[Document section]

Conferences in Search of Audience

 

The idea of the whole campus conference has caught on in Kerala. Many HEIs, irrespective of their size and popularity, have taken to organising conferences / seminars which are apparently big and days long. These conferences call for long planning for effective execution. Any such serious event starts with the idea, then the find of the focus theme, dates, speaker selection, literature like brochures and posters, marketing and the logistics of actual execution. All these are time consuming and energy sapping. It consumes a lot of meetings, work hours and some unproductive labour too. Hence it is time that the HEIs went for an introspection as to how fruitful these events are in terms of efforts invested and actual outcomes. 

There is no denying that such events always offer plenty of take homes. From the initial brainstorming to find the right theme, through the compilation of speaker lists to the actual experience of listening to and interacting with the invited scholars, the benefits are plenty. The advantages vary too. What a research scholar or an undergraduate student takes away from such an exercise will be different from the leadership lessons, publication opportunities and networking possibilities. If it further leads to book publications, MoUs or projects, the level still rises. What will make the difference is the level of quality of the outcomes. 

But let us admit that there is a surfeit now. With lots of conferences around, organised by campuses and other organisations, not to speak of the literary festivals and the like, there are clearly visible signs of fatigue and boredom. The novelty and rarity have worn off. When we add this to the general lethargy in the air in the tech-tuned, handset-confined audience, the picture is not looking bright. Long gone are the days when participants will rush in the moment they hear of a conference, irrespective of the speaker quality. Now the one area in which conferences struggle is here: the audience part. In the majority of the colleges, the compelled students of the host college are the audience. In the past it used to be the crowd of students and faculty from other institutions who would flock to listen. These days, getting hold of a bunch of interested listeners from even the host HEI is a bit of a challenge.

[Instructions to follow] Keep the document section going from its last sentence.

Sessions with a simulated robot
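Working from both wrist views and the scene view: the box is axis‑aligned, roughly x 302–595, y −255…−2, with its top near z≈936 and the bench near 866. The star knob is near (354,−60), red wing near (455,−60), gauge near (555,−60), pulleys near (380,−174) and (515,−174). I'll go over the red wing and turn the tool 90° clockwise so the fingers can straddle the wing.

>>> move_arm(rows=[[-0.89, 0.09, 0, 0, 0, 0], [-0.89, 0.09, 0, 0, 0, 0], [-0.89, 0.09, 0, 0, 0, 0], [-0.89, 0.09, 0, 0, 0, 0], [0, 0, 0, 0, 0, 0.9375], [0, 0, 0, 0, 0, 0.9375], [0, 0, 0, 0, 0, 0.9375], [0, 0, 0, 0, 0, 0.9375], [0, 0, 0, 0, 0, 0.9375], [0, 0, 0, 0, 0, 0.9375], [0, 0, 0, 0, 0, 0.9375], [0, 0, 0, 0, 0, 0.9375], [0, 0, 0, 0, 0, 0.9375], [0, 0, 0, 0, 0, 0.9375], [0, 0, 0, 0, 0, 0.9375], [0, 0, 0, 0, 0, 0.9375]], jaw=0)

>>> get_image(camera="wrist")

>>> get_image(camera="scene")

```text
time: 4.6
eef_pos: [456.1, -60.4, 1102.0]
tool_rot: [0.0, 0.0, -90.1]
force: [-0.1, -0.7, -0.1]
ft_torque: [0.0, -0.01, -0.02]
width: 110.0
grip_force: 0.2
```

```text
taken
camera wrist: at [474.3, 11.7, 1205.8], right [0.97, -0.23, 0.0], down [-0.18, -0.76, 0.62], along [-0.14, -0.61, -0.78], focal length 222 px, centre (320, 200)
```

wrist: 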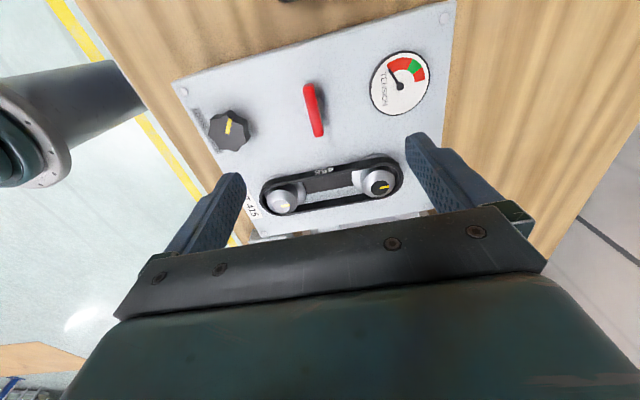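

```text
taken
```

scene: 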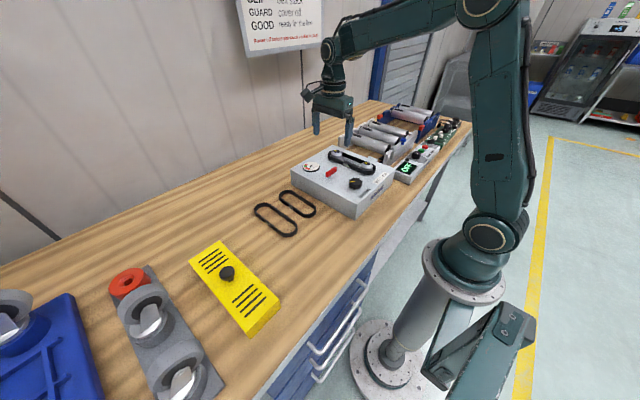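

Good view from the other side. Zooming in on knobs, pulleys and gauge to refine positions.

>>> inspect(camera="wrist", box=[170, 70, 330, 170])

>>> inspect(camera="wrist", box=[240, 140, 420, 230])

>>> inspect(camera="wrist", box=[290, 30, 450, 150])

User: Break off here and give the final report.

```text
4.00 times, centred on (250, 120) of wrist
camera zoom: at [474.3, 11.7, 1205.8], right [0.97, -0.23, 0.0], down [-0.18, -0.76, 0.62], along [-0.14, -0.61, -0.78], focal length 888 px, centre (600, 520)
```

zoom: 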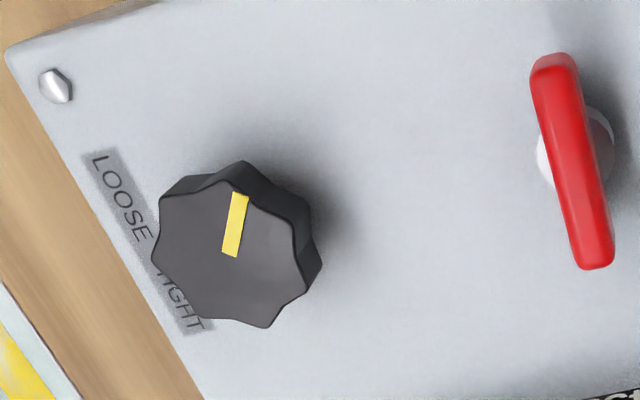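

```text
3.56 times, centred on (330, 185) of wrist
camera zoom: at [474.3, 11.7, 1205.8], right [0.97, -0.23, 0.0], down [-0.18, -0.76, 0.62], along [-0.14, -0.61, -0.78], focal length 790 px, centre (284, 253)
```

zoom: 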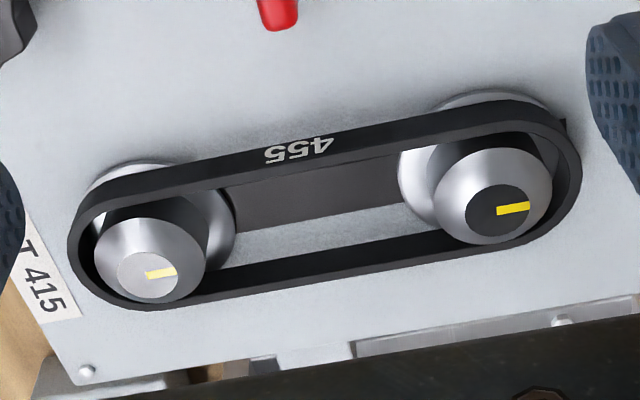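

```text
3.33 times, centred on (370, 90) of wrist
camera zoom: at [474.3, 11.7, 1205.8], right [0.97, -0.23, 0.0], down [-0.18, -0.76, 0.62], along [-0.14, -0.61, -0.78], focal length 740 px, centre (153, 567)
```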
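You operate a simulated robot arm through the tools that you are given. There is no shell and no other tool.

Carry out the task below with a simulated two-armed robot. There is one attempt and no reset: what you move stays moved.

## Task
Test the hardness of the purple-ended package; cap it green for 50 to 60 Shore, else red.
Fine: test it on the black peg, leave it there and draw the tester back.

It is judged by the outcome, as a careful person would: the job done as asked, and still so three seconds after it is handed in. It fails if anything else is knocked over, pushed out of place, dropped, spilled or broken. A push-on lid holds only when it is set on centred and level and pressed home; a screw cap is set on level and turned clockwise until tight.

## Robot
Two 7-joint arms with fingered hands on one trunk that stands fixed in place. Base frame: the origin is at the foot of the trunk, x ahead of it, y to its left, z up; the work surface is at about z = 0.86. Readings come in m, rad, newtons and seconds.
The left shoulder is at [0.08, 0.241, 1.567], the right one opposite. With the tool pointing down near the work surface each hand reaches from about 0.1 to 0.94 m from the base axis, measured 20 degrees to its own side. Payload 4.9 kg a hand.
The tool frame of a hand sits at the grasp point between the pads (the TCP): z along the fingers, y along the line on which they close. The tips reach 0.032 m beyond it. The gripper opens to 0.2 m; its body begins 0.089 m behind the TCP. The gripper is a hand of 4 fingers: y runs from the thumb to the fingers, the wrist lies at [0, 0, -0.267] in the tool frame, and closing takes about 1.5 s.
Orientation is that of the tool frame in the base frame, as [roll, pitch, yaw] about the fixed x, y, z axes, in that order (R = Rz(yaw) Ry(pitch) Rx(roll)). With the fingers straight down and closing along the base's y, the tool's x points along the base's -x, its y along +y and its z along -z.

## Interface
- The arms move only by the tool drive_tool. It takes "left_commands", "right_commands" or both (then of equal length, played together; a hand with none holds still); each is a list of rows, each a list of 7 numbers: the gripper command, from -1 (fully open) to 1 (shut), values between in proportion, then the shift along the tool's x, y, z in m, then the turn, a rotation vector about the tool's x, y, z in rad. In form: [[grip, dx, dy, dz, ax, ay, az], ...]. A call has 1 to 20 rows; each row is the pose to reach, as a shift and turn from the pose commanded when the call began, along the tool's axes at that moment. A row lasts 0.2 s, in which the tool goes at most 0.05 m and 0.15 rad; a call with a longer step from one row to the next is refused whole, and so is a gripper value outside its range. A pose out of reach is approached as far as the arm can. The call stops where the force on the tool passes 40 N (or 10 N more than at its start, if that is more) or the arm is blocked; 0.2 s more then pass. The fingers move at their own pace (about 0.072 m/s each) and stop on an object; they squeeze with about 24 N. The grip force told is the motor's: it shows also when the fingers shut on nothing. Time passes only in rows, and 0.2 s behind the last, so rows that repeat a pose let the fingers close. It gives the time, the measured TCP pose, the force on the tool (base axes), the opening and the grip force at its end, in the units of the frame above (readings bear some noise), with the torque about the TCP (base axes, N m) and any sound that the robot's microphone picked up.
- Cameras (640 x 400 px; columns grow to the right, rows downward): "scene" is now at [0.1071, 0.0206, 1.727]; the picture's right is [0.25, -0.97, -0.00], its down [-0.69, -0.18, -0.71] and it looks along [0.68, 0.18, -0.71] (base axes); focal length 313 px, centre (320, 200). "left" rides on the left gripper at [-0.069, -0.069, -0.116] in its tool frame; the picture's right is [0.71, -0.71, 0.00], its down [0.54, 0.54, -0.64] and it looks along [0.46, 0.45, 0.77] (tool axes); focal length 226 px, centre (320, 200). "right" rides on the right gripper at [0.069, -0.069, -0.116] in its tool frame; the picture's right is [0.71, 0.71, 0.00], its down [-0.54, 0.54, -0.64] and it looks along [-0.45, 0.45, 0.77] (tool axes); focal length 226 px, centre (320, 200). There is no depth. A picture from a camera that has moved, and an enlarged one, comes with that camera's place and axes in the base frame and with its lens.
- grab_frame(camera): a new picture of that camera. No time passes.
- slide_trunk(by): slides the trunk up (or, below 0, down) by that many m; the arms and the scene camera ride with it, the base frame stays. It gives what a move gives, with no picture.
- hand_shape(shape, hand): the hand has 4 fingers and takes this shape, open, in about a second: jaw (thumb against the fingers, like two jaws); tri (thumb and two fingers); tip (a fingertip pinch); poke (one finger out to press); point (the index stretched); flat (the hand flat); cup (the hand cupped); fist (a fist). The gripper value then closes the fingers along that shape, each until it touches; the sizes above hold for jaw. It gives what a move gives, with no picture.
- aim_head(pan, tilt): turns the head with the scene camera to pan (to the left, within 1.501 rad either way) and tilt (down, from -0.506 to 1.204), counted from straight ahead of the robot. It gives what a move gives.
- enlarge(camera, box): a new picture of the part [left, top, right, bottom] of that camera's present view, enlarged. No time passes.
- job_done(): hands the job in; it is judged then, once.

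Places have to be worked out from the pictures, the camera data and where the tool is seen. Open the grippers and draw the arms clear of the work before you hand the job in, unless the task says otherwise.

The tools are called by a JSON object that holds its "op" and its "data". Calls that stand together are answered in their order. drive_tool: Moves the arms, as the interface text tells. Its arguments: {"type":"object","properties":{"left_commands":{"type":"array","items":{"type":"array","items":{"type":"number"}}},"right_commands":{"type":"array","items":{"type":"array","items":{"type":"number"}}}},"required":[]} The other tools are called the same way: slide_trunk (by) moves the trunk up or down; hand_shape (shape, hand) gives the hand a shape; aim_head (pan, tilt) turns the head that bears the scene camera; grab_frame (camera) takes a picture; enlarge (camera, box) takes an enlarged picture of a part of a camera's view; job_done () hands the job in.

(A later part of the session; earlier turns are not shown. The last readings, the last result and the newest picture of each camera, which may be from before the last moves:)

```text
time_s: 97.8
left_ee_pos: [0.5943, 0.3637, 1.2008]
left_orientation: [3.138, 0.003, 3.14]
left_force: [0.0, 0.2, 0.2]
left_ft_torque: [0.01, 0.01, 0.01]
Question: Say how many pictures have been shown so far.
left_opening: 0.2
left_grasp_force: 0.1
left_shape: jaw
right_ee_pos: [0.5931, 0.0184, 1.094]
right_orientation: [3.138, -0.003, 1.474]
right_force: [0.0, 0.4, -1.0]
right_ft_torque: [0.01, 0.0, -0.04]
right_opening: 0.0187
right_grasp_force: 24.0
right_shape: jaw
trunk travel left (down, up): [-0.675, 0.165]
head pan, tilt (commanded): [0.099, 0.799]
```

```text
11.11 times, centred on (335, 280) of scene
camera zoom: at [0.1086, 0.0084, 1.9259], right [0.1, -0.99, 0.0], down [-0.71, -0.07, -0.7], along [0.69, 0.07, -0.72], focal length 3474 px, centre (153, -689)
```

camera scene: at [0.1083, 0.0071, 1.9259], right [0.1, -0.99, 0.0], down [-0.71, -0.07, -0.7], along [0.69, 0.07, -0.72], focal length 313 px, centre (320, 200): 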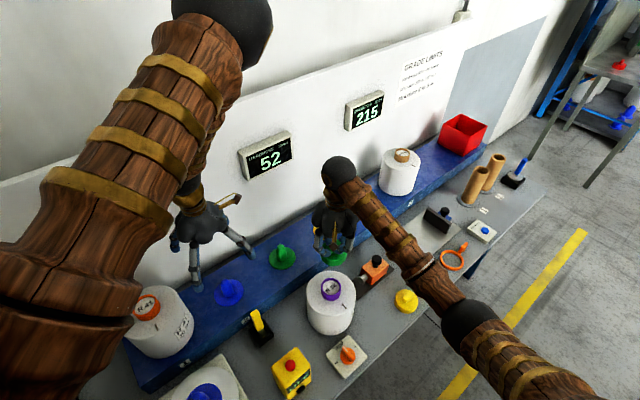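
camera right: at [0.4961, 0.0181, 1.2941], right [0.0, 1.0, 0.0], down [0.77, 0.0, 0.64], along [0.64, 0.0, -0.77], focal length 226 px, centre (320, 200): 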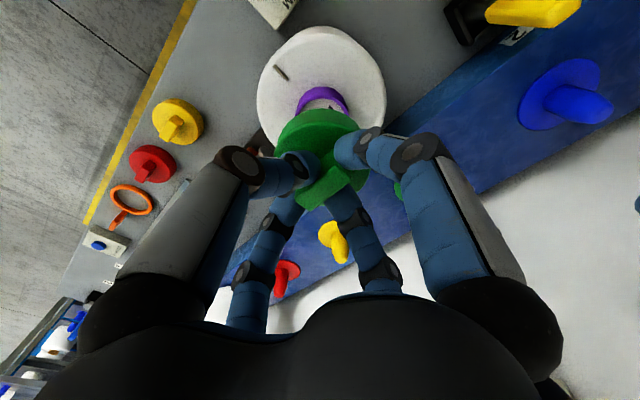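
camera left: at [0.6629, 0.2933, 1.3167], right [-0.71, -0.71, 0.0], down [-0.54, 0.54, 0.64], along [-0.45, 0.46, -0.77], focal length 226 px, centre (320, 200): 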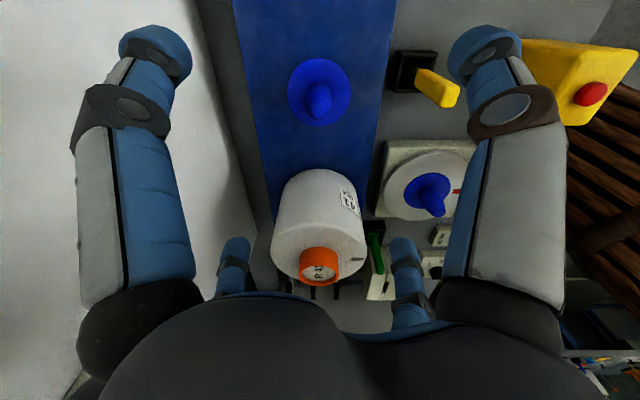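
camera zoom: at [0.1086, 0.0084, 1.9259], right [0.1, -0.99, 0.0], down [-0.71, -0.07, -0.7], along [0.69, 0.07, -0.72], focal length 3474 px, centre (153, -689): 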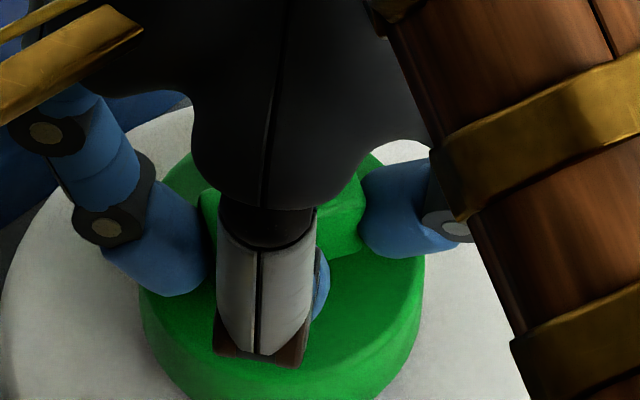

[Task output]
This has its impact on the speakers too. The ensuing reality is that when you are invited to talk in a so-called International Conference, more often than not, you can't pitch your talk where you wanted to, planned to. Because the crowd for whom you have prepared the talk is not what you will face at the venue. Instead, you need to scale it down to connect to the often undergraduate or occasionally the postgraduate group of students of the host college who are there, who are made to sit through! Any group who is interested in the topic is fine for sure, but, interest is the key issue here. One can be caught between the faces of the organising team which swing between anger towards the audience behaviour and the apology to the invited speaker. 

Another issue is, a good number of paper presenters these days prefer to do it online. A large number of requests come close to the day of the conference requesting to switch to the online mode. What's interesting is many of these paper presenters are not from far way, but could be from the next town or the next district not far away. Many of those who turn up, will turn up often on the allotted day and time to present their paper and leave! They will not come early enough to listen to a plenary talk, or stay back to listen to other paper presenters before leaving.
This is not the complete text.